##### Data segment #####
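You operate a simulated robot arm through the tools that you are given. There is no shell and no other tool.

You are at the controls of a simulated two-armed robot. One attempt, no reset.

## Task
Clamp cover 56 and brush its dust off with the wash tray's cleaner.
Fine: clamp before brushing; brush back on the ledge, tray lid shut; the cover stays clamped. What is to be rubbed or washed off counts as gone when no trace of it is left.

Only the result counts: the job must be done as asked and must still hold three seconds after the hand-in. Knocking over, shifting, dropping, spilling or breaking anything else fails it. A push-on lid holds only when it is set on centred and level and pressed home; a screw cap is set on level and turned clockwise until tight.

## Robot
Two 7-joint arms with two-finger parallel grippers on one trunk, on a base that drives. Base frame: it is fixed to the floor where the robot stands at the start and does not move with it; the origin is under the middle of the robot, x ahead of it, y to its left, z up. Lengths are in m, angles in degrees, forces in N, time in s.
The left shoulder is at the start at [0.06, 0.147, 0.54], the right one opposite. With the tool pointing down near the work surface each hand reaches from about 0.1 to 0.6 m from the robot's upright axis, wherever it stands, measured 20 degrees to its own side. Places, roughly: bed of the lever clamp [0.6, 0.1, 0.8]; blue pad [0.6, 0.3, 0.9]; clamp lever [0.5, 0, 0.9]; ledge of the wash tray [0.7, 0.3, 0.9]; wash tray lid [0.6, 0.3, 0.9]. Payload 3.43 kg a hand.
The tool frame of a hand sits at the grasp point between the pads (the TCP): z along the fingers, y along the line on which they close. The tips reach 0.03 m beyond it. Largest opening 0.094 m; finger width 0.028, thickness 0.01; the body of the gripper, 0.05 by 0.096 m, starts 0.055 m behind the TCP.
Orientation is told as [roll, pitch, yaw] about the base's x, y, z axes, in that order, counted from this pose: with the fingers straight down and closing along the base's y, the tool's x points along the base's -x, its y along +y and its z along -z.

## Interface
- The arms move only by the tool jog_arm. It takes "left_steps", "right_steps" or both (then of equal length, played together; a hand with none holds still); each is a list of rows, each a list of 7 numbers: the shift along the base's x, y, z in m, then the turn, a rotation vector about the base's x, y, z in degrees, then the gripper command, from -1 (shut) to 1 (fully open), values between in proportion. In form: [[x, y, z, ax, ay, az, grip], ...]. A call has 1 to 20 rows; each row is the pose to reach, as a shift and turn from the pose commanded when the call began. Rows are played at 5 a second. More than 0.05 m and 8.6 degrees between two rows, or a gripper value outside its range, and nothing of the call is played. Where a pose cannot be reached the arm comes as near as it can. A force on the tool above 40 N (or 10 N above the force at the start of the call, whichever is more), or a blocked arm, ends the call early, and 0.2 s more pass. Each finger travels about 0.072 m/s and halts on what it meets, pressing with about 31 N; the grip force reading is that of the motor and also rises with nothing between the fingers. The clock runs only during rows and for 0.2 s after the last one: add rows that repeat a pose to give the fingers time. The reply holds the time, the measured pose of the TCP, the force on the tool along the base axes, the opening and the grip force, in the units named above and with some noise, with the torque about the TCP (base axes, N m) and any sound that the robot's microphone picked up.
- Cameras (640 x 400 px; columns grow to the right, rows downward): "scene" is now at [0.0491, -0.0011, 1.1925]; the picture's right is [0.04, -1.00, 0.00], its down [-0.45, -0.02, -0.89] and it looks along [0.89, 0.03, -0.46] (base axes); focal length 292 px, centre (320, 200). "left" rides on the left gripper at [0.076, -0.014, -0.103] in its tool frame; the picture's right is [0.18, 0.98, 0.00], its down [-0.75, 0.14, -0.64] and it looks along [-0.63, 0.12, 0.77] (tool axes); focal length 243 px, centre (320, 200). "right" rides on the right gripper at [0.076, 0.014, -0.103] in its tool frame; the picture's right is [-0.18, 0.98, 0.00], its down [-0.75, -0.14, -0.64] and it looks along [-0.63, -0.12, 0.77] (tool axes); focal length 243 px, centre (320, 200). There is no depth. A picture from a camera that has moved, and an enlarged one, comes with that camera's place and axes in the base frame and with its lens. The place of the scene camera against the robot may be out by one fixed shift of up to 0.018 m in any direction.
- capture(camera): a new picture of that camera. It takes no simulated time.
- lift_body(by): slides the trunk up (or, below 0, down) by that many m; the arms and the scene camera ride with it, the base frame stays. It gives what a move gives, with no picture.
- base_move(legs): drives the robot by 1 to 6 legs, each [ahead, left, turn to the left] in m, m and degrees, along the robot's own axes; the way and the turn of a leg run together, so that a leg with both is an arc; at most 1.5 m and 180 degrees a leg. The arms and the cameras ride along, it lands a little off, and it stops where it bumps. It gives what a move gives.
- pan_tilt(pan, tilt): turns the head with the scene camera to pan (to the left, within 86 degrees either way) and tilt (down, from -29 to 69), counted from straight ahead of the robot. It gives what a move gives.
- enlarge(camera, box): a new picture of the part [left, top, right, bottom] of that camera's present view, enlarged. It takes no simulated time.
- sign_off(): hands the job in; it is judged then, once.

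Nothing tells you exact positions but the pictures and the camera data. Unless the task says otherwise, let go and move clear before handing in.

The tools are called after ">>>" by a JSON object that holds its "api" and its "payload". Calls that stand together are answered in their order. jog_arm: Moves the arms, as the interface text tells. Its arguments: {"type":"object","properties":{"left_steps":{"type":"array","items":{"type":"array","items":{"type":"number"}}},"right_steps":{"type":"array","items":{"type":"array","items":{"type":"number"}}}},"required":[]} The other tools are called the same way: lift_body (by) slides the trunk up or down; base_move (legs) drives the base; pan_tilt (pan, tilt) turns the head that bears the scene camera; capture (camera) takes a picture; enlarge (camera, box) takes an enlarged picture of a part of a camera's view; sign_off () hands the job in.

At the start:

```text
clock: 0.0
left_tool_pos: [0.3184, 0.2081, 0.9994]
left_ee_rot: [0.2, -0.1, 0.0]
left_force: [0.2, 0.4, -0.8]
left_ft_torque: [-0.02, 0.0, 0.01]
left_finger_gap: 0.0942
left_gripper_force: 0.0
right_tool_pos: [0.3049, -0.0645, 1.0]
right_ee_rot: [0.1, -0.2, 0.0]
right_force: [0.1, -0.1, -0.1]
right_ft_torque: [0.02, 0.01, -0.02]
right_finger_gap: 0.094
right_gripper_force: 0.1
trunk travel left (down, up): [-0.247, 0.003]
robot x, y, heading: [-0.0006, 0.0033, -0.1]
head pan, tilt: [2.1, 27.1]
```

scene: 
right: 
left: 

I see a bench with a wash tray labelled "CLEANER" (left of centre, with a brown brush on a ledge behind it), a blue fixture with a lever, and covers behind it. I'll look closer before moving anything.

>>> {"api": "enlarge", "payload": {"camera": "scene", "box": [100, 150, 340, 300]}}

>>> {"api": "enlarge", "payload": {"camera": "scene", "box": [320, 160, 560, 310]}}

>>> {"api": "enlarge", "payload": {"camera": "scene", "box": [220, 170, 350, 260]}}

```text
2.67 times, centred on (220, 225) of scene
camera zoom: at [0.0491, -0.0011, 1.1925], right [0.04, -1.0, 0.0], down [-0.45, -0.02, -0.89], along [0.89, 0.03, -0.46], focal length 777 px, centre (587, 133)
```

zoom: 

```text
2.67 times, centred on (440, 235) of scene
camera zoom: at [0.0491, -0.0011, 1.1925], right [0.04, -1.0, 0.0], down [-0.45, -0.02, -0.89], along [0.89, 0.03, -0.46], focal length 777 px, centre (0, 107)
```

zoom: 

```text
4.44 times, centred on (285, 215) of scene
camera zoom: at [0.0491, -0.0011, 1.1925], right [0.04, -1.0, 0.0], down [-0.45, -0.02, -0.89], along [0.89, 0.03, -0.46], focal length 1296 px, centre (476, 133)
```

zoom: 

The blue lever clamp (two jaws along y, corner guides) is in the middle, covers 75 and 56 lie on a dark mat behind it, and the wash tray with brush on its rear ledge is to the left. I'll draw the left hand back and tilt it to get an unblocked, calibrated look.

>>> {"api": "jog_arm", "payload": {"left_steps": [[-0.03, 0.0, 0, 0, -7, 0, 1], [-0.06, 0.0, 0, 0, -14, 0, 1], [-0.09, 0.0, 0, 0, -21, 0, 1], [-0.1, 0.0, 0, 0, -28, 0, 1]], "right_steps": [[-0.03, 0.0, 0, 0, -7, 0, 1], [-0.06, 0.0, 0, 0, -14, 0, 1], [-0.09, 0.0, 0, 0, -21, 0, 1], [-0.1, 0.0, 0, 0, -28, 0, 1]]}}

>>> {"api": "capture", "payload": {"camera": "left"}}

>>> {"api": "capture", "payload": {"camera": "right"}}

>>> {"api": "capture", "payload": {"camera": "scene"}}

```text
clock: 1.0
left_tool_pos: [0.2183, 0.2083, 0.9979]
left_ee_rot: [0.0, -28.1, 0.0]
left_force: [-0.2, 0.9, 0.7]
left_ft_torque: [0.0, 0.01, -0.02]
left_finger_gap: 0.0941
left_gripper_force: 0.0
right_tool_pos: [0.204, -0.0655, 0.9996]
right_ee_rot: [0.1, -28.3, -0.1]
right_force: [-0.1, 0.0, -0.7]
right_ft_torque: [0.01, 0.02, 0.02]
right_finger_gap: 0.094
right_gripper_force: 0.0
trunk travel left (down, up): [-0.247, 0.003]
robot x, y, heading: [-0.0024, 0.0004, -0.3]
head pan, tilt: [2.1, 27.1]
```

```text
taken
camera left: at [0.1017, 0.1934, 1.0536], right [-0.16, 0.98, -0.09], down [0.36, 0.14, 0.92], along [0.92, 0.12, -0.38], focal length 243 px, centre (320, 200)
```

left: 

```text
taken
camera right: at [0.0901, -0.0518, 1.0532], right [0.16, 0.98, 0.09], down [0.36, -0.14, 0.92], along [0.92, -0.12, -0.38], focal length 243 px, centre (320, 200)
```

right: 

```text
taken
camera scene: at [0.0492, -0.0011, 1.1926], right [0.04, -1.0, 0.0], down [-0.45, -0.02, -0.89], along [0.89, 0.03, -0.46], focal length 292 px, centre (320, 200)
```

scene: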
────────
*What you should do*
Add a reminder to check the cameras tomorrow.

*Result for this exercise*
#####
*What you should do*
Print exactly, and only, the lines beginning at the top of the listing and ending at the line with "Fine: clamp before".

*Result for this exercise*
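You operate a simulated robot arm through the tools that you are given. There is no shell and no other tool.

You are at the controls of a simulated two-armed robot. One attempt, no reset.

## Task
Clamp cover 56 and brush its dust off with the wash tray's cleaner.
Fine: clamp before brushing; brush back on the ledge, tray lid shut; the cover stays clamped. What is to be rubbed or washed off counts as gone when no trace of it is left.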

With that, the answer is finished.